Leslie Grigsby and Becca Duffy relieved that they finally found the perfect objects for the “Symmetry Rules,” wall in the upcoming Dining by Design exhibition at Winterthur.

 

When I began interning with Chester County Historical Society (CCHS) Collections Manager and WPAMC alumna Heather Hansen this fall, I found CCHS was also engrossed in new exhibit mania. CCHS was gearing up for an exhibition to open November 24, 2017 titled, “You’ve Got Mail,” guest curated by renowned philatelic and long-time CCHS volunteer Bill Schultz. It explores the history of the American postal service through the 18th and 19th centuries, particularly through the lens of Chester County, PA – certainly a change of pace from my work with tablewares! Like Dining by Design, this exhibition promised to have plenty of objects, but instead most of them would be loaned to the museum by members of Bill’s widespread philatelic network. By time I became involved with the project, install was almost underway. Rather than selecting and editing objects as I had done with Leslie, I helped facilitate the pick-up of loan objects – which one time even involved shimmy-ing twelve full-sized philatelic frames out of a garage, around a Buick Skylark, and across an alley! Rather than drawing designs for cases and walls, I jumped right in with mounting trade signs, organizing objects, taping up labels, and painting out hardware. In just a few weeks we went from a room full of quilts, to cleaned, rehoused, happy, resting quilts and a room full of stamps!

Completed exhibition gallery for Chester County Historical Society’s “You’ve Got Mail.”

Completed exhibition gallery for Chester County Historical Society’s “You’ve Got Mail.”

 

All the while, I have been taking a digital humanities course with Dr. Michael Zarafonetis at the University of Delaware. Our final project? To create a digital exhibition on a topic of our choice. When we got the assignment I thought, I’m ready for this, I’m already working on physical exhibitions. Since I already knew I wanted to use technology to bring life to my thesis research, a study of parlor aquaria and private fish keeping, 1850-1915, I already had a topic. But, in designing a digital exhibition interface, I found that while there are many similarities in theoretical process, the list of tasks varied quite extensively from my exhibition experience. I still had to gather objects, but suddenly the photographs of them became far more important. Rather than loan condition reports, these photographs carefully documented clear images of nearly every inch of my objects and would serve as the central evidence for my argument. Additionally, instead of design ideas, I found myself wireframing, or outlining how visitors will navigate and encounter the information on my site. This had me stumped for a while as I wanted visitors to still feel like they are entering an exhibit and experiencing objects first-hand. I find myself constantly adjusting where things are and how visitors get to them – an experience not unlike moving objects over and over until the flow feels just right. I also still needed tombstone and label information, but I wanted to think more creatively about the process of sharing it. Since the internet offers plenty of tools for all kinds of interactive images, maps, and timelines I was able to vary from the typical lists and paragraphs in favor of some more engaging models. As I work to finish the project, I find myself constantly referring to the processes I have been experiencing in my internships, but utilizing web tools to tweak the ways I conceptualize exhibit space. I have found that this necessary tweaking has allowed me to be more creative in my process and consequently in the proliferation of my ideas.
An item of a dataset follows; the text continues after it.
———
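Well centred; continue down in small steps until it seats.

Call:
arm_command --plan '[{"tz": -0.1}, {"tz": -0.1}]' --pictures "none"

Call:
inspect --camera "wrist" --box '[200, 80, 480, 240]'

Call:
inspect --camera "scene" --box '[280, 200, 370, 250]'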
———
Homepage for online digital humanities exhibition, “The Dawn of the Age of Aquaria: Parlor Aquaria and Fish Keeping, 1850-1915.”

In the end, my exhibitions internships have taught me a whole host of new skills – from how to identify particular ceramic manufacturers to how to use a staple gun. But more importantly, they taught me umbrella lessons. Regardless of how you conceive of exhibits – big or small, in-house or loaned – or what stage you’re in – planning, wireframing or installing – they rely on the participant’s ability to use their toolkit (figuratively or literally) to creatively problem-solve. Building a narrative in a physical, or even digital space, inevitably comes with a number of headaches, which is what makes them feel so crazy in the first place. But in the end, the ability to provide access to a collection and to share a story is what museums do best. When it finally all comes together, no matter how crazy the process, we all leave with proud smiles on our faces – that is, until we have to take it down again!